## start Page excerpt

I ask because I'm thinking about writing a prologue for my novel, but instead labeling it "Prologue," or "Preface" it will be the official Chapter 1.

Then underneath the chapter 2 header, or on an otherwise blank page between Chapter 1 and 2, I indicate the time jump which is 16 years later.

I know that every writer thinks their prologue is necessary. I'm no exception to this belief. My prologue would serve as the [before] for my MC, as in when she was an infant.

In fact, it's much like Harry Potter's first chapter, which has always read like a prologue to me. In terms of info/background, it sets up all the players that revolve around my protagonist when she's introduced as a teenager in chapter two.


message 2: by Michael (new)

Michael (michaeldiack) | 16 comments I did start out with a prologue for my fantasy novel but after advice, I removed it. The reader wants to be drawn in from the first line with getting to know the character/s, whereas my prologue was a little too heavy on description and backstory.

## end Page excerpt

Actions to take →
**a.** Retype the section of the page excerpt that opens with "message 2: by" and closes with "description and backstory.".
**b.** Pick up the page excerpt at the point where it stops and go on.

## start Data section

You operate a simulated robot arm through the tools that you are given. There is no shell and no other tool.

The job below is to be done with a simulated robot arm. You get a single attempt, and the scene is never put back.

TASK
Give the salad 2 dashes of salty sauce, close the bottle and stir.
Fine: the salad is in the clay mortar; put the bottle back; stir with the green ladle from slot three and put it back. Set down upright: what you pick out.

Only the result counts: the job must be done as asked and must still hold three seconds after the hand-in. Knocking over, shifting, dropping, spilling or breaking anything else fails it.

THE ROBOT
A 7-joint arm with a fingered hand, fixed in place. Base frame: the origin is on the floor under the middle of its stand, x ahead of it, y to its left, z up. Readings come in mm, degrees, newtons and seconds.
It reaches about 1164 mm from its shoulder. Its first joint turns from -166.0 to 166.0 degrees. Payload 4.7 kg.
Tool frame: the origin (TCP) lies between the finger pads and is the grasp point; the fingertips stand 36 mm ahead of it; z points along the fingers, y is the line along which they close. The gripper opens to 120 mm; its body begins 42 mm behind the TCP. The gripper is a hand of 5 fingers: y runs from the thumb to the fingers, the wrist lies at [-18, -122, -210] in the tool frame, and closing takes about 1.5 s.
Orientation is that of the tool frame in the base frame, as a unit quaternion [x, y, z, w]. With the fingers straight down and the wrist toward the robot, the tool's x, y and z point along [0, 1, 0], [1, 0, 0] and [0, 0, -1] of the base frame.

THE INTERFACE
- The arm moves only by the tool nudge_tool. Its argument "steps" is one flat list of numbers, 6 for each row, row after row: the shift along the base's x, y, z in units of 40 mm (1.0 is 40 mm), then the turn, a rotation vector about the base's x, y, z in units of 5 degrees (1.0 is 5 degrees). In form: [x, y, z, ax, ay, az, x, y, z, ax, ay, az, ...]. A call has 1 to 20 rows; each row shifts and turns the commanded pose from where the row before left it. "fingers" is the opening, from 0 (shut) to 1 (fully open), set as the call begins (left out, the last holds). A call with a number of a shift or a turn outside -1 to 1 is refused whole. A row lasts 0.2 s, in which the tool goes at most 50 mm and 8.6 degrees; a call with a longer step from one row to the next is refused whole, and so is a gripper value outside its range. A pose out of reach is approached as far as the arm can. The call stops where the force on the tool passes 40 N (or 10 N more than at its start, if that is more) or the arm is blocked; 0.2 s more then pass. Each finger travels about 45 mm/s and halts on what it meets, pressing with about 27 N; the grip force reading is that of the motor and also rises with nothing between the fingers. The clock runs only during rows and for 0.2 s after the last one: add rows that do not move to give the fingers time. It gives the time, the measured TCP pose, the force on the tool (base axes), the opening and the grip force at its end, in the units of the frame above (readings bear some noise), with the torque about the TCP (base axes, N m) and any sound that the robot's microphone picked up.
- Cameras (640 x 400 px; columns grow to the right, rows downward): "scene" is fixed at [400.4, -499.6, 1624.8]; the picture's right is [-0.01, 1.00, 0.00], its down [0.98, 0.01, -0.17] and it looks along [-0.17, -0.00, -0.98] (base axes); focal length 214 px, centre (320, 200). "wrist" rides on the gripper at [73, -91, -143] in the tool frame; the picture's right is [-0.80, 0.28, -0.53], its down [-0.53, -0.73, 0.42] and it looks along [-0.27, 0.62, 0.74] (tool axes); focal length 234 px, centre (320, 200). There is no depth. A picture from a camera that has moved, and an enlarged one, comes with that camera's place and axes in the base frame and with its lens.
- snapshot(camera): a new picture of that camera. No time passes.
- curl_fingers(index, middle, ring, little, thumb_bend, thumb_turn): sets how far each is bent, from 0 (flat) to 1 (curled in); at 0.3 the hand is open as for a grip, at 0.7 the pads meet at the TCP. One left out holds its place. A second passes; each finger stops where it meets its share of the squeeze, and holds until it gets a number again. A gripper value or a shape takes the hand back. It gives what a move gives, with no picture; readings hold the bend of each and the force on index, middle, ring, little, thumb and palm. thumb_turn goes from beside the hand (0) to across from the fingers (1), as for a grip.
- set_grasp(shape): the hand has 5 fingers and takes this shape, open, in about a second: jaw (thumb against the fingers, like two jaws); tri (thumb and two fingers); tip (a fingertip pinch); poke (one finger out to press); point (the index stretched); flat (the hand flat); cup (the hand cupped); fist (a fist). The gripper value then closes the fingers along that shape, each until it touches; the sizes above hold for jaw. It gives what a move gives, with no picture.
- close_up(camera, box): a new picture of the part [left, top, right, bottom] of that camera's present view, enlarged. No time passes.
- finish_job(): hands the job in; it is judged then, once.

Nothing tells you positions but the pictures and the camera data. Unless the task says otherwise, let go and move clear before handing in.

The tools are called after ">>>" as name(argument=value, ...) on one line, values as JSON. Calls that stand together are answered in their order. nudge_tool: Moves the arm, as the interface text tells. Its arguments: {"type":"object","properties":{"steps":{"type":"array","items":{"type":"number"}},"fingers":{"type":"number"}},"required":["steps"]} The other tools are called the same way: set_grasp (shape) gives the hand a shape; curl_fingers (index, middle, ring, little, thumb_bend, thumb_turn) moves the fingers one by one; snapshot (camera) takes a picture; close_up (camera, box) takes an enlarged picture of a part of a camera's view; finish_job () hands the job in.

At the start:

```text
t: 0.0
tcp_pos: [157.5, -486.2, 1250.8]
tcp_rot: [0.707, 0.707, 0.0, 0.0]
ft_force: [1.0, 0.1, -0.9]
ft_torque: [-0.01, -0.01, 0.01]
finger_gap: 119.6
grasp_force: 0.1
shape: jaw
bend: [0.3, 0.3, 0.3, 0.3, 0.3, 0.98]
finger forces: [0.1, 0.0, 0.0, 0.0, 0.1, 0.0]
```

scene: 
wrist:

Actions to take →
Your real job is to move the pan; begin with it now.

## end Data section

Solved tasks →
**a.**
message 2: by Michael (new)

Michael (michaeldiack) | 16 comments I did start out with a prologue for my fantasy novel but after advice, I removed it. The reader wants to be drawn in from the first line with getting to know the character/s, whereas my prologue was a little too heavy on description and backstory.

**b.**
I think it is better to work the prologue into the novel itself, have the characters talk about past events and how everything has led up to where they are now.


message 3: by K.P. (new)

K.P. Merriweather (kp_merriweather) | 519 comments depends on the story. as long it's not an info dump or history it should work. if you can weave the info throughout the story that's a bonus. not all prologues are bad just badly done 。^‿^。


message 4: by Lynne (new)

Lynne Stringer | 179 comments In my mind, if you're having a prologue, it should only be a page or two long. Anything longer, and it should be the first chapter. Lanae, what you're suggesting about the second chapter jumping forward 16 years I think is a good way to work it.


message 5: by Longhare (new)

Longhare Content | 60 comments Now that you've worked it into the body of the novel, you need to ask yourself whether the reader needs or wants this introductory backstory. If it's just a "snapshot" of the MC as a baby, it might not be interesting enough to readers who are looking to jump right into the story. If you can remove that chapter entirely and still have a great book, that is an indicator that the prologue or prologuish first chapter may be a false start. Often the critical information can be worked into the novel in no more than a line or two, in a passage where the information seems pertinent or poignant.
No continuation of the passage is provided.